The Jazz Messengers had always been an incubator for young talent. A list of the band's alumni is a who's who of straight-ahead jazz from the '50s on -- Lee Morgan, Wayne Shorter, Freddie Hubbard, Johnny Griffin, Jackie McLean, Donald Byrd, Bobby Timmons, Cedar Walton, Benny Golson, Joanne Brackeen, Billy Harper, Valery Ponomarev, Bill Pierce, Branford Marsalis, James Williams, Keith Jarrett, and Chuck Mangione, to name several of the most well-known. In the '80s, precocious graduates of Blakey's School for Swing would continue to number among jazz's movers and shakers, foremost among them being trumpeter Wynton Marsalis. Marsalis became the most visible symbol of the '80s jazz mainstream; through him, Blakey's conservative ideals came to dominate the public's perception of the music. At the time of his death in 1990, the Messenger aesthetic dominated jazz, and Blakey himself had arguably become the most influential jazz musician of the past 20 years.
Blakey's first musical education came in the form of piano lessons; he was playing professionally as a seventh grader, leading his own commercial band. He switched to drums shortly thereafter, learning to play in the hard-swinging style of Chick Webb and Sid Catlett. In 1942, he played with pianist Mary Lou Williams in New York. He toured the South with Fletcher Henderson's band in 1943-1944. From there, he briefly led a Boston-based big band before joining Billy Eckstine's new group, with which he would remain from 1944-1947. Eckstine's big band was the famous "cradle of modern jazz," and included (at different times) such major figures of the forthcoming bebop revolution as Dizzy Gillespie, Miles Davis, and Charlie Parker.
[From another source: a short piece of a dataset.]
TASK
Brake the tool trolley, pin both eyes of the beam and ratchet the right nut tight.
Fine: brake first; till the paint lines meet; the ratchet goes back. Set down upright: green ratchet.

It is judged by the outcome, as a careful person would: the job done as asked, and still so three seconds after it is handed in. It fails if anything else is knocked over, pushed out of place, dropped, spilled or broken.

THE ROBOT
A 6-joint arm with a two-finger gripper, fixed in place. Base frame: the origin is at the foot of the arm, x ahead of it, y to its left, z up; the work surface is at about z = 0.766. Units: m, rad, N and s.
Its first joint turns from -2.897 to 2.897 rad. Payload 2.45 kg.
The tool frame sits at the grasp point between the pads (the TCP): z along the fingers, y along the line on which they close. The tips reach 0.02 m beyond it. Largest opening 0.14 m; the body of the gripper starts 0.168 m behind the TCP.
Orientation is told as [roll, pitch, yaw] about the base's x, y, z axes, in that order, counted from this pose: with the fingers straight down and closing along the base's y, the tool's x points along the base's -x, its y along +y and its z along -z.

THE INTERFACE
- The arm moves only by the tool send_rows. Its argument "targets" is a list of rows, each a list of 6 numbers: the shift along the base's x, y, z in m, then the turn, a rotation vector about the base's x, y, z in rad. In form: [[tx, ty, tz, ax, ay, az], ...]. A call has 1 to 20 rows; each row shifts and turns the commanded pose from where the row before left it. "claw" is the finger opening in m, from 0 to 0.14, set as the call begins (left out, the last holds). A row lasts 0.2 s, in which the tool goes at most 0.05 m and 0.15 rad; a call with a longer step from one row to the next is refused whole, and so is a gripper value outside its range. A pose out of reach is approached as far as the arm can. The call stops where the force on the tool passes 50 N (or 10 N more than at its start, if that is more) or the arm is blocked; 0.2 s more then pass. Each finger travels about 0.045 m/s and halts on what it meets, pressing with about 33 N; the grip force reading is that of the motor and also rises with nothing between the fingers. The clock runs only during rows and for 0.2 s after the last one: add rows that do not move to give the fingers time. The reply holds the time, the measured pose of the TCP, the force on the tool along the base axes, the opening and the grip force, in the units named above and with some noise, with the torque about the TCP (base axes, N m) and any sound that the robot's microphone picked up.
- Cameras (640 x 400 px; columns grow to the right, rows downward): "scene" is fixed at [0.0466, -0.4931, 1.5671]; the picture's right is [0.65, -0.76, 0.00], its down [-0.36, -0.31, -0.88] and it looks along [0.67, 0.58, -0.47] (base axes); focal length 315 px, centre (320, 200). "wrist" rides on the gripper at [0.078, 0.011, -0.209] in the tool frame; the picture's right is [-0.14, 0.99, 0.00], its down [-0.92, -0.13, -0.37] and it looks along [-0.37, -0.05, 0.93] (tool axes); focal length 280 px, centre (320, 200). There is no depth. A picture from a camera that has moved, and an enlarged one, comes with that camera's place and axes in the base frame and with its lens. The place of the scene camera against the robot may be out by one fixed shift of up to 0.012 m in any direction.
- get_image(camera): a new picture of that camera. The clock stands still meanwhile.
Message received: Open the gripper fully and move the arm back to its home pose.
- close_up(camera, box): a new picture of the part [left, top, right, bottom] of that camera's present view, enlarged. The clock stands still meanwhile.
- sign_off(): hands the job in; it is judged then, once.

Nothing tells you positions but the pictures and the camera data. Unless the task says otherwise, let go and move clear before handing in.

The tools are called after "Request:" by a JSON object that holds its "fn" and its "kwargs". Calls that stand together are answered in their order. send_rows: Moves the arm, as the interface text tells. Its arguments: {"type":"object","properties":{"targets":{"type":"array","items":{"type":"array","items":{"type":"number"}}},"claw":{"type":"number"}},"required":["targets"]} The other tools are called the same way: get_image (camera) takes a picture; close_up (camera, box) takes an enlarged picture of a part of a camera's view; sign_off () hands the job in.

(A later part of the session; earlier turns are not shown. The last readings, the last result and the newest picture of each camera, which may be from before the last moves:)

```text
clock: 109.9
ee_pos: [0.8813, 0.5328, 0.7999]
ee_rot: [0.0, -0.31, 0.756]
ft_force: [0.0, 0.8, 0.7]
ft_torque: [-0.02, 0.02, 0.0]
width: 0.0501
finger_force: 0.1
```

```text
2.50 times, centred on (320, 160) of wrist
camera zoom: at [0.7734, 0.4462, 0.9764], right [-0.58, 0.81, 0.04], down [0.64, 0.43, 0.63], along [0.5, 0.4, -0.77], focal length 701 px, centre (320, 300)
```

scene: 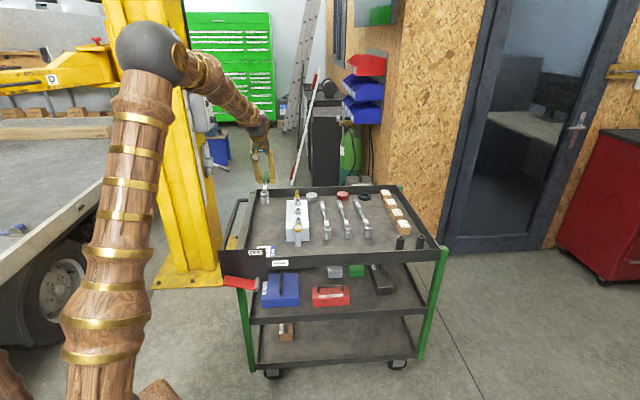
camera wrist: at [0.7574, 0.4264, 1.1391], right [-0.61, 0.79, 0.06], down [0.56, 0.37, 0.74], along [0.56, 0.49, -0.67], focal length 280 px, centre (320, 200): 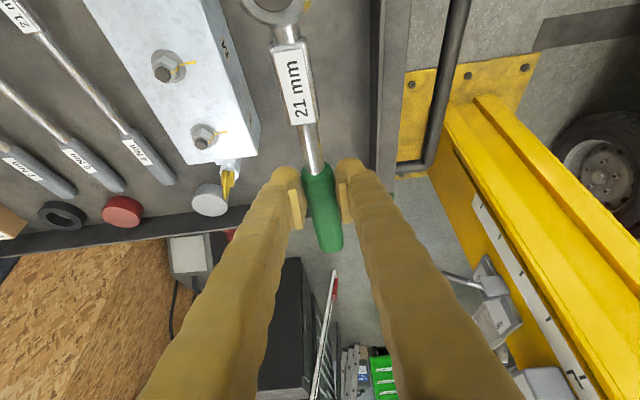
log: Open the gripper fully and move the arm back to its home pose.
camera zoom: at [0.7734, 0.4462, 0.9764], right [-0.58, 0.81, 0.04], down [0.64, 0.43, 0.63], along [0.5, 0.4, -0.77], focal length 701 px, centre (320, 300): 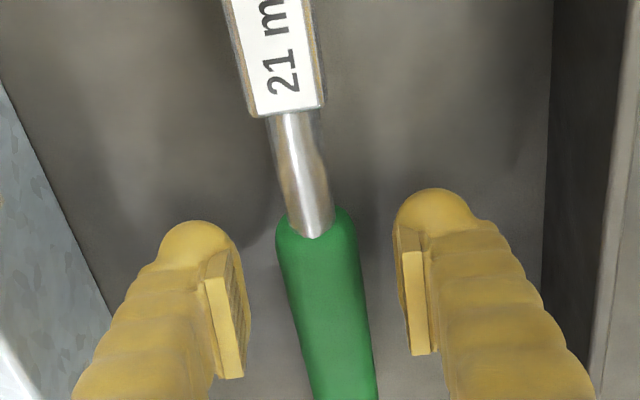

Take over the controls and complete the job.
When Eckstine's group disbanded, Blakey started a rehearsal ensemble called the Seventeen Messengers. He also recorded with an octet, the first of his bands to be called the Jazz Messengers. In the early '50s, Blakey began an association with Horace Silver, a particularly likeminded pianist with whom he recorded several times. In 1955, they formed a group with Hank Mobley and Kenny Dorham, calling themselves "Horace Silver and the Jazz Messengers." The Messengers typified the growing hard bop movement -- hard, funky, and bluesy, the band emphasized the music's primal rhythmic and harmonic essence. A year later, Silver left the band, and Blakey became its leader. From that point, the Messengers were Blakey's primary vehicle, though he would continue to freelance in various contexts. Notable was a 1963 Impulse record date with McCoy Tyner, Sonny Stitt, and Art Davis; a 1971-1972 world tour with "the Giants of Jazz," an all-star venture with Thelonious Monk, Dizzy Gillespie, Sonny Stitt, and Al McKibbon; and an epochal drum battle with Max Roach, Elvin Jones, and Buddy Rich at the 1964 Newport Jazz Festival. Blakey also frequently recorded as a sideman under the leadership of ex-Messengers.
Blakey's influence as a bandleader could not have been nearly so great had he not been such a skilled instrumentalist. No drummer ever drove a band harder; none could generate more sheer momentum in the course of a tune; and probably no drummer had a lower boiling point -- Blakey started every performance full-bore and went from there. His accompaniment style was relentless, and woe to the young saxophonist who couldn't keep up, for Blakey would run him over like a fullback. Blakey differed from other bop drummers in that his style was almost wholly about the music's physical attributes. Where his contemporary Max Roach dealt extensively with the drummer's relationship to melody and timbre, for example, Blakey showed little interest in such matters. To him, jazz percussion wasn't about tone color; it was about rhythm -- first, last, and in between. Blakey's drum set was the engine that propelled the music. To the extent that he exhibited little conceptual development over the course of his long career, either as a player or as a bandleader, Blakey was limited. He was no visionary by any means. But Blakey did one thing exceedingly well, and he did it with genius, spirit, and generosity until the very end of his life.